* **WHAT IS ASKED**
1. Locate "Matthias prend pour" and "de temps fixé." in the text, and write out these words with everything between them.
2. How does the text go on? Write the next part.

─── TEXT

L’exploitation des données télématiques va encore plus loin, avec des systèmes de prévision de pannes. Ces données peuvent être transmises depuis la moissonneuse-batteuse vers un serveur central qui les analyse et envoie le cas échéant une alerte au concessionnaire concerné.

Matthias prend pour exemple un capteur qui mesurerait des vibrations anormales sur un arbre tournant. Le système est en mesure, sur base des informations transmises par la machine, de définir l’échéance de survenue de la panne et en avise le concessionnaire. Ce dernier peut alors adopter une démarche pro-active et avertir son client qu’il y a lieu d’effectuer une intervention sur sa machine, ce qui évite une immobilisation de longue durée, des réparations plus coûteuses et permet à l’opérateur de choisir le moment qui lui convient le mieux dans l’intervalle de temps fixé.

──────
─── SUPPLIED MATERIAL

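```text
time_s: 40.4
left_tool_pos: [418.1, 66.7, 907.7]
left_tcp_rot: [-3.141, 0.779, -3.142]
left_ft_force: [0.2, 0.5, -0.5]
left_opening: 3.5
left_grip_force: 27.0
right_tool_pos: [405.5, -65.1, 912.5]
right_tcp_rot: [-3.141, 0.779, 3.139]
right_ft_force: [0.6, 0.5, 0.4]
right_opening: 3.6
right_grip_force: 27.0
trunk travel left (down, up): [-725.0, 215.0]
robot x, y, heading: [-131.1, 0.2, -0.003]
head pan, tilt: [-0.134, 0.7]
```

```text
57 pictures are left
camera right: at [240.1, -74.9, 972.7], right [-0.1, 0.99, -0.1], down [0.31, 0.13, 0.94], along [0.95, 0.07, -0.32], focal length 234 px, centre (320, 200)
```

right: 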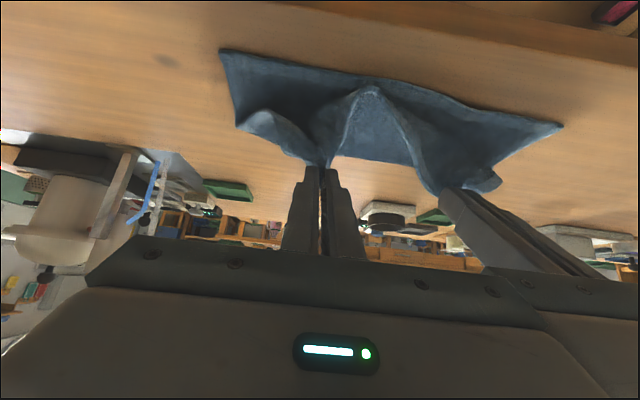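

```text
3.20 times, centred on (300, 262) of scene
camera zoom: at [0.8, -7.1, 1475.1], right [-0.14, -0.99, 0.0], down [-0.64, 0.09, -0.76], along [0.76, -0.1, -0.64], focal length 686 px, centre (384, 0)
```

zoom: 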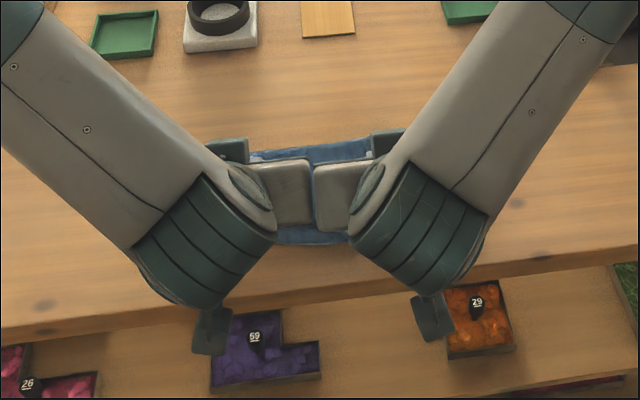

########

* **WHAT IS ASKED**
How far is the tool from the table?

──────

* **EXPECTED RESPONSES**
1.
Matthias prend pour exemple un capteur qui mesurerait des vibrations anormales sur un arbre tournant. Le système est en mesure, sur base des informations transmises par la machine, de définir l’échéance de survenue de la panne et en avise le concessionnaire. Ce dernier peut alors adopter une démarche pro-active et avertir son client qu’il y a lieu d’effectuer une intervention sur sa machine, ce qui évite une immobilisation de longue durée, des réparations plus coûteuses et permet à l’opérateur de choisir le moment qui lui convient le mieux dans l’intervalle de temps fixé.

2.
L’avenir

On le voit, ces technologies sont aujourd’hui déjà très poussées. En fin observateur du secteur, Matthias nous assure que cette évolution est loin d’être terminée et que l’une des prochaines étapes sera le développement de l’intelligence artificielle (IA) dans la gestion agricole.

Actuellement, les systèmes collectent une masse colossale d’informations encore largement sous-exploitées. Le but sera de croiser toutes ces données pour que le logiciel puisse fournir les propositions de prise de décision les plus pertinentes.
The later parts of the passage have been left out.